Yesterday was crazy and wonderful all in one. I was blessed to have three interviews in three different PR sectors: corporate, boutique agency and non profit, back-to-back-to-back.
My first interview was with Turner PR, as I mentioned I would interviewing with. I must say I was bit nervous walking in, comparable to meeting a celebrity. I’m not even sure why, I don’t get nervous usually, plus being that it was an unpaid internship that I was being interviewed for, there shouldn’t have been much pressure. Don’t get me wrong, it would be wonderful to get employed there, but somehow when it’s full-time paid position the stakes are higher, especially as a recent graduate.
It was a good interview as interviews go. Oddly enough though, the questions they asked me weren’t experience focus. It was more of a description of the internship program and what I would be doing. Either way, whatever comes from this, I hope that I’ve made some contacts that I can add to my network.
(HELPFUL TIP) Should you not get the job/ decide for whatever reason it’s not meant for you, follow up with an email, asking them if it would ok to keep in touch and follow up with them at a later date. Assuming they agree (99% success rate) add them to you LinkedIn network.

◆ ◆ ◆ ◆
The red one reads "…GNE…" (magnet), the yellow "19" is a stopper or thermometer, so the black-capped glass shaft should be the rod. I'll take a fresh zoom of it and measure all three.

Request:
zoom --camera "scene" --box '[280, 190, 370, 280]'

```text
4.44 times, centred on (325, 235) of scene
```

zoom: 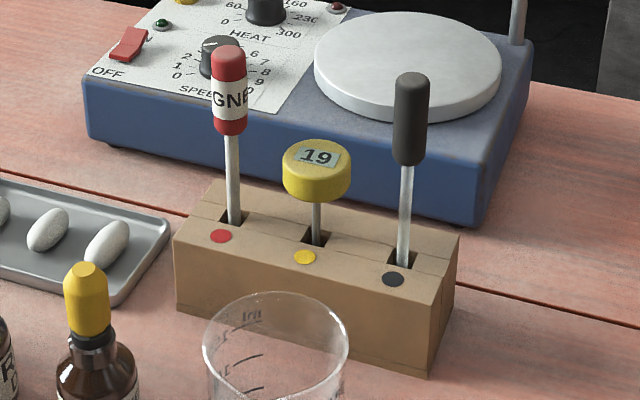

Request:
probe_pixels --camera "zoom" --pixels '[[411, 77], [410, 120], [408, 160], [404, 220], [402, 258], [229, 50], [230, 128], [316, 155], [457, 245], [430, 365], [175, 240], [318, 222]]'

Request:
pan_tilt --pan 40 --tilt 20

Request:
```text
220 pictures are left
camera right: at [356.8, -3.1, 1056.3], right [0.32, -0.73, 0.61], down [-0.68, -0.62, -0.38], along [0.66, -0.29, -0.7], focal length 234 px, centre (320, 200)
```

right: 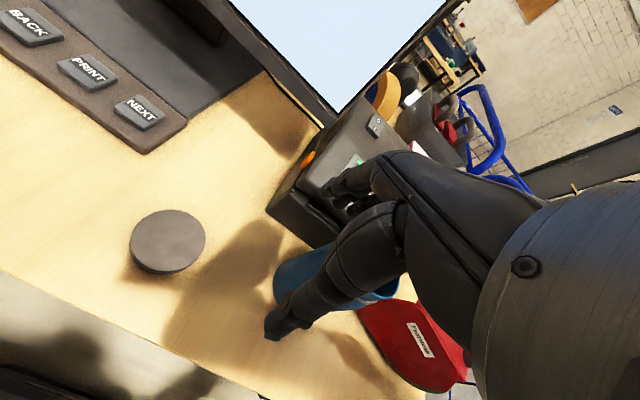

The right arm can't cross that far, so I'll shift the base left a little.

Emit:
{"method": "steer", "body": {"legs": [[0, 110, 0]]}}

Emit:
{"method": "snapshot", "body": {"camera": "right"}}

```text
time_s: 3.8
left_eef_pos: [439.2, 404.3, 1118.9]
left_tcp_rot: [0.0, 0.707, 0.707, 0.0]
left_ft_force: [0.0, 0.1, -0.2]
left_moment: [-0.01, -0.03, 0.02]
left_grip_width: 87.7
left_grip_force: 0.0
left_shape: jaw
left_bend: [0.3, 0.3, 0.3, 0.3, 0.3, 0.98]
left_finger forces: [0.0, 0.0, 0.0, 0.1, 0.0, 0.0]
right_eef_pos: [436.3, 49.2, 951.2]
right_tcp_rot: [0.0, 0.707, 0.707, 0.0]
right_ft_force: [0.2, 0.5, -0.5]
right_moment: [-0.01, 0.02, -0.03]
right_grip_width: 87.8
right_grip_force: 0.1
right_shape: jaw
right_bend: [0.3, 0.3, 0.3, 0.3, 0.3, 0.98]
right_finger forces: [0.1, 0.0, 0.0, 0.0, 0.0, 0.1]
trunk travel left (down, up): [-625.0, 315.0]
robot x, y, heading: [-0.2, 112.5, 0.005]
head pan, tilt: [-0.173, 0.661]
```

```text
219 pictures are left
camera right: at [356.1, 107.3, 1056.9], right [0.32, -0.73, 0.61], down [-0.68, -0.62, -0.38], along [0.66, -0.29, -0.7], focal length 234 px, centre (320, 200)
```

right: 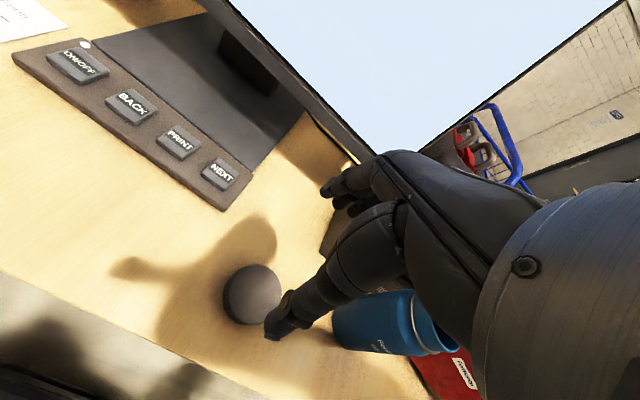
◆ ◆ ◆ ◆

My second interview was the Big Kahuna! Weber Shandwick, which is a company whose results speak from itself. This interview was for AE position in their technology and healthcare sector. The woman who I interviewed with was just as nice as you can be. She’s been with the company for 16 years and her zeal for her clients and Weber Shandwick in general was evident.
The interview went well. Usually most out-of-college YoPRo’s aren’t slated for AE positions, but she was impressed with what I had accomplished in during my time in college and the fact that I was teachable and willing to work hard.
(HELPFUL TIP) Sometimes you can be the most qualified person in the world, but if you aren’t willing to learn and be teachable, you often won’t make the cut. Sure, most supervisors don’t want to hold your hand, and expect you to learn quick, but especially with a new working environment, there are things to learn. Next time you’re in an interview make sure to mention that you may lack experience in a certain area i.e., media pitching, but you learn quick and are very teachable. Employers eat that up!
My final interview of the day was with the Alzheimers Association. I met this woman through a PRSA event, through a person in my network. It to is an unpaid internship position, as most non-profits are, but promised a lot of hands-on experience. That’s really the beauty of the non-profit world, they need they help and because of that you’re able to work on different things that maybe an agency wouldn’t let you work on.
I actually wouldn’t call this an interview, it was more of a ‘where are you in your career’ talk, and how can I help you. It’s so rare, to hear those words. Because I don’t live in the heart of Denver, she agreed to let me work virtually from home, which is something that I can totally do. The AA has a large press conference that their organizing with the Governor of Colorado that I’ll be able to help with as well as their annual Polar Plunge, at the Boulder Reservoir. Fun projects that will allow me to work on the gamut of skills necessary in the PR industry.
(HELPFUL TIP) A lot of student complain about the lack of internships available. Well try this on for size. Volunteer your services for a non-profit. My first internship was with a transitional house in my college town. I did a PR plan for them for their upcoming summer fundraiser. It’s a great way to implement the tools you’ve learned in the classroom. Find a NP that interest you and give them a call, say you’re a PR student looking to gain some experience, would it be possible to come in and talk with them. Simple.
Now it’s the waiting game (my favorite!). Even if none of these transpire into actual employment, it’s still rewarding to get some interview practice and realize that I’m worth a look at.